Written task: Read through the data and report every line in which the word "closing" occurs.

Information provided:
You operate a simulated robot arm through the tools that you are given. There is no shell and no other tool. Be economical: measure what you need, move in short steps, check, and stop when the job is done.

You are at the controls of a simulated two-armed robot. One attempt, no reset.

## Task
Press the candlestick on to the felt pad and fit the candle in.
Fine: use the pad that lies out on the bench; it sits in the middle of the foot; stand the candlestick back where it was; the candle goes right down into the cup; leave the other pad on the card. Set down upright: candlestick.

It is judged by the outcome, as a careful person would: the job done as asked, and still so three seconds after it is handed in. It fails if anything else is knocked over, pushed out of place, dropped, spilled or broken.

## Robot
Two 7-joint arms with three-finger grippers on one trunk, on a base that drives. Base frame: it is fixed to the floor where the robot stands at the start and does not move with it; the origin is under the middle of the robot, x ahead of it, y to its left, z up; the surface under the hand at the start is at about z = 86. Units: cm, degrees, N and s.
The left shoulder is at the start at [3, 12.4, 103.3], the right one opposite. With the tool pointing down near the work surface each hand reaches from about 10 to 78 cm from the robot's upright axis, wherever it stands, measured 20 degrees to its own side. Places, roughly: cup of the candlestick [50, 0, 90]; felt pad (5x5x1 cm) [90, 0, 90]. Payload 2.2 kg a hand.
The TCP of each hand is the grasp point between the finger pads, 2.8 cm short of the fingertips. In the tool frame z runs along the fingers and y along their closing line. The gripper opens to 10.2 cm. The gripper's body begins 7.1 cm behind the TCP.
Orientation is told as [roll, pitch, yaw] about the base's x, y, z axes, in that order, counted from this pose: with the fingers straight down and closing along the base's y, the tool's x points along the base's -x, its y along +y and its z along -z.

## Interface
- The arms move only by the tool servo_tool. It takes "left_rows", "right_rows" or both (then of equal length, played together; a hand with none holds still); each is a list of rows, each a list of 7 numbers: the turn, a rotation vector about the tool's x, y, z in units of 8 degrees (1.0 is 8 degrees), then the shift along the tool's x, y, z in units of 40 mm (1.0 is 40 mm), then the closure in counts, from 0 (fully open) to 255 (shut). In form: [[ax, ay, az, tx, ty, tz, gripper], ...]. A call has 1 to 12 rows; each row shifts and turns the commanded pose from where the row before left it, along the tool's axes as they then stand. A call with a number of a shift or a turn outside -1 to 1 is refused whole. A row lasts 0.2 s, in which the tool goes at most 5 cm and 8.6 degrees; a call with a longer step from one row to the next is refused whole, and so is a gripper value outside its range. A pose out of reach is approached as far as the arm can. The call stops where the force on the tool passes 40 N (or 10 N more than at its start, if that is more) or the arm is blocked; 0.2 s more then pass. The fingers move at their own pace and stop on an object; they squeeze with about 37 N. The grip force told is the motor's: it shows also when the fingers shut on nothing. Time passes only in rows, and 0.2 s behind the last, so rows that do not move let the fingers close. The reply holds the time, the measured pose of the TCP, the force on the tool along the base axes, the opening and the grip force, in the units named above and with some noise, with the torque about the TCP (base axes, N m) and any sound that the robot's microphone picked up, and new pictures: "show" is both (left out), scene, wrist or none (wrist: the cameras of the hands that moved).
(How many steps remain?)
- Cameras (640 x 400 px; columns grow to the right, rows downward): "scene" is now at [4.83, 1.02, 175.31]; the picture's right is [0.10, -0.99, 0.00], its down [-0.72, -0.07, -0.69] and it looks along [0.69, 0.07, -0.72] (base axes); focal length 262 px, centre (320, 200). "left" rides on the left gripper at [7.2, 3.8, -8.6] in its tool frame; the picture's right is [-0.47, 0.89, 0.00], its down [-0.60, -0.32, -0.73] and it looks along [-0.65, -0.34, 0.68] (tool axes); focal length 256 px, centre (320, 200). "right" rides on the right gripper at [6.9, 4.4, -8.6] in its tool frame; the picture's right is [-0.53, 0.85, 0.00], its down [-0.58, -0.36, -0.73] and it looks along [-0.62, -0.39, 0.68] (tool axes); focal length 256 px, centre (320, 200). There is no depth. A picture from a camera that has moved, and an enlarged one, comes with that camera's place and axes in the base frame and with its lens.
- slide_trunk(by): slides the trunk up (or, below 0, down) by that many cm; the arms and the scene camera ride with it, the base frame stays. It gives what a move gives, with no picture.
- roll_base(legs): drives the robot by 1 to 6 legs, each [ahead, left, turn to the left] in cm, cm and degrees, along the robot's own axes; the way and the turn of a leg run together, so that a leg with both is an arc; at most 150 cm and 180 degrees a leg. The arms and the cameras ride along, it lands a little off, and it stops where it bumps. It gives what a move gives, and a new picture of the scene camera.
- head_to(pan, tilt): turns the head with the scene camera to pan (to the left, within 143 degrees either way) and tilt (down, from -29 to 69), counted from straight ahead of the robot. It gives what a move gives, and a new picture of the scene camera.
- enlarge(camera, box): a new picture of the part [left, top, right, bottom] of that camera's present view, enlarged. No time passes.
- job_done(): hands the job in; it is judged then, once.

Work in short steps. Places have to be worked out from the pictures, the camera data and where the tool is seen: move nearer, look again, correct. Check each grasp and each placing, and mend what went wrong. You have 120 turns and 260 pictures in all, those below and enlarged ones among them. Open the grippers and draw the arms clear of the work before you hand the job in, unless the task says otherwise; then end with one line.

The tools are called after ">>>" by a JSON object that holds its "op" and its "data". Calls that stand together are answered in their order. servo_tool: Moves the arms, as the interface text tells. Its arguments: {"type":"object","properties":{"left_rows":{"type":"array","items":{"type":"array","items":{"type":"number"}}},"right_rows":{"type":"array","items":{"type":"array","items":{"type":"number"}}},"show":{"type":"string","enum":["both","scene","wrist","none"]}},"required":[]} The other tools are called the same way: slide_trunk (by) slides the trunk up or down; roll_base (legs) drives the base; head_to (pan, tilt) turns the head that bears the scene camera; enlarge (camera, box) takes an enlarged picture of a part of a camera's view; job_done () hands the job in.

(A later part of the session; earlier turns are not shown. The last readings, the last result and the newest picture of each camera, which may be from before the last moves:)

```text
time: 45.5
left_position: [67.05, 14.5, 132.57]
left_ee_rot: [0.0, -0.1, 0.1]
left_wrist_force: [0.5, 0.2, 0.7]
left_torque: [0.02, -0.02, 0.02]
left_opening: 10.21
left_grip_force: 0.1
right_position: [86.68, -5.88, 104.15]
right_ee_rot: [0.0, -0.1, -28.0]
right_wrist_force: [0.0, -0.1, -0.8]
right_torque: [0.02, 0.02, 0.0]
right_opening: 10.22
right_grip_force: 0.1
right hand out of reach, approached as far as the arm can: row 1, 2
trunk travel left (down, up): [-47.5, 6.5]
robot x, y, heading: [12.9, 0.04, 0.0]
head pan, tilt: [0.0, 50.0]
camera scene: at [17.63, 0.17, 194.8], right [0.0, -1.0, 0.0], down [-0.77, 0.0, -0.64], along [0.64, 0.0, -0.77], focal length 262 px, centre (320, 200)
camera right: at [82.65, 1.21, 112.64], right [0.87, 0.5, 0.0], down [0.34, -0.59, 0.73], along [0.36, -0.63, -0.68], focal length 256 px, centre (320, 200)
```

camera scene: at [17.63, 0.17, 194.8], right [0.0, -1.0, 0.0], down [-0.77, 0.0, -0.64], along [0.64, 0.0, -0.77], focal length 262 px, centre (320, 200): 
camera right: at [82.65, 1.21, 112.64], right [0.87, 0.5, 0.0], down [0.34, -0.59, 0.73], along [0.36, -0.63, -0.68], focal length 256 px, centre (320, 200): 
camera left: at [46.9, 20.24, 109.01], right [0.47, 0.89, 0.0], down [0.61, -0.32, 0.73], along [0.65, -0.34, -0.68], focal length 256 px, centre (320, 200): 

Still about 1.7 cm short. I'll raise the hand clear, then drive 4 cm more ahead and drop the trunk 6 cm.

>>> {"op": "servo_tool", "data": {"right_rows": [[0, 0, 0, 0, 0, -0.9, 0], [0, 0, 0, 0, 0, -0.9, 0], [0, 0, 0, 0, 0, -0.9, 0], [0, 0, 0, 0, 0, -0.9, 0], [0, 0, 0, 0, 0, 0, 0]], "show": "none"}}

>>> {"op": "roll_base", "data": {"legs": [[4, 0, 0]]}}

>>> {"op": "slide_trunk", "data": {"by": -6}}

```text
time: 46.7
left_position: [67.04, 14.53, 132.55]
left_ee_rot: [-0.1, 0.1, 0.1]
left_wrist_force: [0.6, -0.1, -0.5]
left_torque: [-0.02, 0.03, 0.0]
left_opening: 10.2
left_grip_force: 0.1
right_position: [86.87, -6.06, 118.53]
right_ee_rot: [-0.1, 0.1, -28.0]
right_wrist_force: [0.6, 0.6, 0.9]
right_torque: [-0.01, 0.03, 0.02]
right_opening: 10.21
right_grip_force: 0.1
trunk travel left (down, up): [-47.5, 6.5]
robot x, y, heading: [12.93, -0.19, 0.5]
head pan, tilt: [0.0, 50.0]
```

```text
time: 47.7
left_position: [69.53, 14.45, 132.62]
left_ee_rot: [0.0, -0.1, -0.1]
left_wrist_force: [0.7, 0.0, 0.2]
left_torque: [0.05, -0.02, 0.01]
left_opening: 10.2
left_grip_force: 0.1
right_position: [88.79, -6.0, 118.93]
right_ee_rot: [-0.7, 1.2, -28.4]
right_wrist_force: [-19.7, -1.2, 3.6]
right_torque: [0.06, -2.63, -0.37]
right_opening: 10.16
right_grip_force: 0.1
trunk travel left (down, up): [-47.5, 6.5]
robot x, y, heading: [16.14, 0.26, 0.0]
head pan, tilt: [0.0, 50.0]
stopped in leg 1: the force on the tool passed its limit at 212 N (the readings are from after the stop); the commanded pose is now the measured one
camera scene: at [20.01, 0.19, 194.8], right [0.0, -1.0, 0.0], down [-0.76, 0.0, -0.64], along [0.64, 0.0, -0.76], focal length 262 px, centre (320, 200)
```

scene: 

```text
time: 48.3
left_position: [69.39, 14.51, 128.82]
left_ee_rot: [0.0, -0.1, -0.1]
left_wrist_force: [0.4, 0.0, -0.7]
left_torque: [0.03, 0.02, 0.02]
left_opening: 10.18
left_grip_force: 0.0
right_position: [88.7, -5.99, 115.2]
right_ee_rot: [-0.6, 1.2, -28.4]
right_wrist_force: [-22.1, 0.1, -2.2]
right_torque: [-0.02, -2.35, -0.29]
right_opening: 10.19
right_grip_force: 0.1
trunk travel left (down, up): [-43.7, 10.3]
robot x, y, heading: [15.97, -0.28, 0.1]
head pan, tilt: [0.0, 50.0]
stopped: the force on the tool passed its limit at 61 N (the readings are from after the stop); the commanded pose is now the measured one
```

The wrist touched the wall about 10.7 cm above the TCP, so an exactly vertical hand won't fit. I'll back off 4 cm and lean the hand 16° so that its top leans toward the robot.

Solution to the exercise:
The TCP of each hand is the grasp point between the finger pads, 2.8 cm short of the fingertips. In the tool frame z runs along the fingers and y along their closing line. The gripper opens to 10.2 cm. The gripper's body begins 7.1 cm behind the TCP.
Orientation is told as [roll, pitch, yaw] about the base's x, y, z axes, in that order, counted from this pose: with the fingers straight down and closing along the base's y, the tool's x points along the base's -x, its y along +y and its z along -z.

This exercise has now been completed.